Lileikienė and Danilevičienė (2016) found that learners experienced uncomfortable feelings when learning or using a new language. They proved that this anxiety was a powerful predictor for demotivation in language learning and impeded the acquisition of the new language. The research analysis also revealed that the majority of younger respondents demonstrated a higher degree of anxiety. A programme can boost learner confidence in using the language they need to access school life by offering appropriately levelled, relevant content which is fun, engaging, and social for learners with similar levels of English. It can act as a bridge for learners with very limited English to initially:
“‘kickstart’ students’ learning of English and to offer them collective support during their early days and months in an English-medium environment.” (Sears, 2015)
If teachers are required to raise the level of attainment in the curriculum, they need to provide learners with the tools to access the learning.

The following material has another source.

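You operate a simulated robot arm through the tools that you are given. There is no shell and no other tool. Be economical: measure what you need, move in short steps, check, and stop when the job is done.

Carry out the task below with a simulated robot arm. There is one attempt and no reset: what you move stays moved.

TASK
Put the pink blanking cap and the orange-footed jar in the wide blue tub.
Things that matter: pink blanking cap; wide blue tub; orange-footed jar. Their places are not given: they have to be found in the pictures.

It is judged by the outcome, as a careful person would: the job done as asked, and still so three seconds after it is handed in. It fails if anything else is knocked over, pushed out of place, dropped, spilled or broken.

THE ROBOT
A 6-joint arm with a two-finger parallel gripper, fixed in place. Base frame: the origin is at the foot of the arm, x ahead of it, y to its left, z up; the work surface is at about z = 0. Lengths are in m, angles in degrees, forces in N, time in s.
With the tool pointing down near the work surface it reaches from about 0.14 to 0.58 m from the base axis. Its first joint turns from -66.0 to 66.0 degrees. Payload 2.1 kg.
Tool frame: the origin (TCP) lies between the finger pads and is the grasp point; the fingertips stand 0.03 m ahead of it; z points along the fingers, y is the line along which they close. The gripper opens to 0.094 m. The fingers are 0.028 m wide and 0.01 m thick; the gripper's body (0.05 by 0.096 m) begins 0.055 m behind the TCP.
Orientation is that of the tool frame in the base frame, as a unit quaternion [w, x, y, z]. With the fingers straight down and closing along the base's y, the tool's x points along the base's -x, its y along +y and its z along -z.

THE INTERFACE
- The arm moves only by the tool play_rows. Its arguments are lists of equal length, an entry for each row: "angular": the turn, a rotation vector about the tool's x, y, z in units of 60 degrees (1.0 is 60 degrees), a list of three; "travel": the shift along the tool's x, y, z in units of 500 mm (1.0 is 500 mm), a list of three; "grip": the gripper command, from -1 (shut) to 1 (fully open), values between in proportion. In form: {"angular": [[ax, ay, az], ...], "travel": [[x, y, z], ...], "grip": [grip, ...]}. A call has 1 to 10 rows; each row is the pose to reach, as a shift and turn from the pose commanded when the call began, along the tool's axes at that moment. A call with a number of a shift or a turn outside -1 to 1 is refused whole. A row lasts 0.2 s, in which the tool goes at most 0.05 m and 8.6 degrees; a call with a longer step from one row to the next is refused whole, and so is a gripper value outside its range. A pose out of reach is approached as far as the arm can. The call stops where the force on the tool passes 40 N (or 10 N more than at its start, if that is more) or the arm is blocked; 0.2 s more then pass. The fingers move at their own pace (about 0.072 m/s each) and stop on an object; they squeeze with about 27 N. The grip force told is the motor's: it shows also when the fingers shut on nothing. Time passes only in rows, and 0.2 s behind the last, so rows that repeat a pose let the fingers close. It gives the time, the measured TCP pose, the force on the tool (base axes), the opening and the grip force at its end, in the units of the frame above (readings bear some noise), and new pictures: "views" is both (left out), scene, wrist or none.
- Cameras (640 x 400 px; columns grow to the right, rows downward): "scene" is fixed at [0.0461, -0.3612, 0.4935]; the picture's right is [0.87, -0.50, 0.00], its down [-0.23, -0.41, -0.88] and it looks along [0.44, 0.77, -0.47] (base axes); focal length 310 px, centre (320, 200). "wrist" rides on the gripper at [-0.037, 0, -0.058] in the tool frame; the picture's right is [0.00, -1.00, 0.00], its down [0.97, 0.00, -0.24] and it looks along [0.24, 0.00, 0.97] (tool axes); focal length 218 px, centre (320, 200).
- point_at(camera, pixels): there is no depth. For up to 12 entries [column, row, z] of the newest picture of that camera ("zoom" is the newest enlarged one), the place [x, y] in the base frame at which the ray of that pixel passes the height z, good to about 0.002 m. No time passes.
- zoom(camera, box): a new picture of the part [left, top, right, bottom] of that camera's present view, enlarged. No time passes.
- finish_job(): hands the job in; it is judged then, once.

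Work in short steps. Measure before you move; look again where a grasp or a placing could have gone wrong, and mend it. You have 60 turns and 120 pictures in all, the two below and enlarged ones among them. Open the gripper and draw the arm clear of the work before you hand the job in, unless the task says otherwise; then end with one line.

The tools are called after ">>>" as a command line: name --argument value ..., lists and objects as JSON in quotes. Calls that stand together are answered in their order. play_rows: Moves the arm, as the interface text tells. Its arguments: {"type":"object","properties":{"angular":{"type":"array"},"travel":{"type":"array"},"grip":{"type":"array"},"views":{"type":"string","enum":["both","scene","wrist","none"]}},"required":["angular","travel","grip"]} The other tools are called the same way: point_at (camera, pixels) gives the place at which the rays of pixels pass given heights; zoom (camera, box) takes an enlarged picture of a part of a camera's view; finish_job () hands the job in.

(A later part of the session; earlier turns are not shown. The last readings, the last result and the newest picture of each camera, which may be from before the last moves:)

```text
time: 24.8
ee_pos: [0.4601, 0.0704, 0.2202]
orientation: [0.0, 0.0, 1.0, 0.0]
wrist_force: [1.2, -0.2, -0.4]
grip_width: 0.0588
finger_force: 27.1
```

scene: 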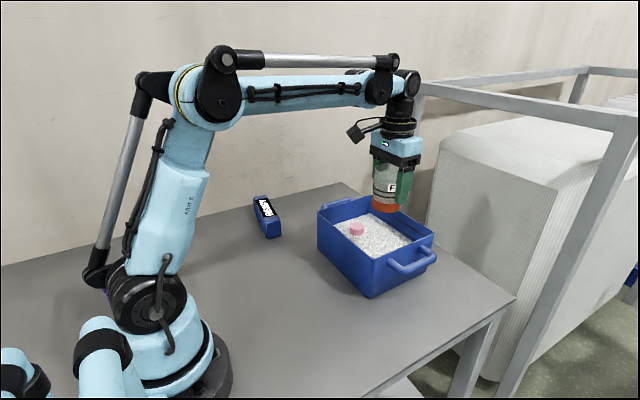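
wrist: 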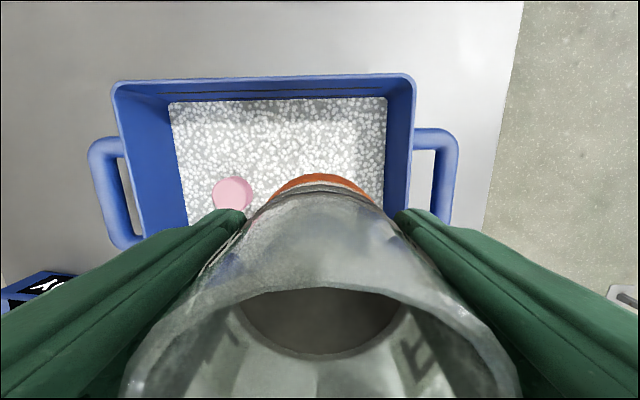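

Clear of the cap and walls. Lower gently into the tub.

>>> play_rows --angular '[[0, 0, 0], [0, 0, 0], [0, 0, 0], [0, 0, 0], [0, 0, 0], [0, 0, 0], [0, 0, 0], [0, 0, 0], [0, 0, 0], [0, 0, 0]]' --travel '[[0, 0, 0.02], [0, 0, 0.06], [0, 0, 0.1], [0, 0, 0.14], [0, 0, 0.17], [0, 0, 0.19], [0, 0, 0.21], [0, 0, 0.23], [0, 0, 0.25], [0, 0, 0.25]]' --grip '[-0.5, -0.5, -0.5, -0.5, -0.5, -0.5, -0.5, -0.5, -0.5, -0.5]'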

“Separate or some kind of ‘sheltered’ instruction may also be the best option for recently arrived English language learners” (Gibbons, 2009, see also Carrasquillo and Rodriguez, 2002).
The resource accompanying this article offers a structure for an induction. You can use your own resources to support these topics or use any of the following programmes which are aligned to this resource:
– Teaching English as an Additional Language 5-11: A Whole School Resource, available here
– Teaching Children English as an Additional Language: A Programme for 7-11 year olds, available here
This article is a short extract from Caroline’s new book – out this year!
Download the resource accompanying this article by clicking here.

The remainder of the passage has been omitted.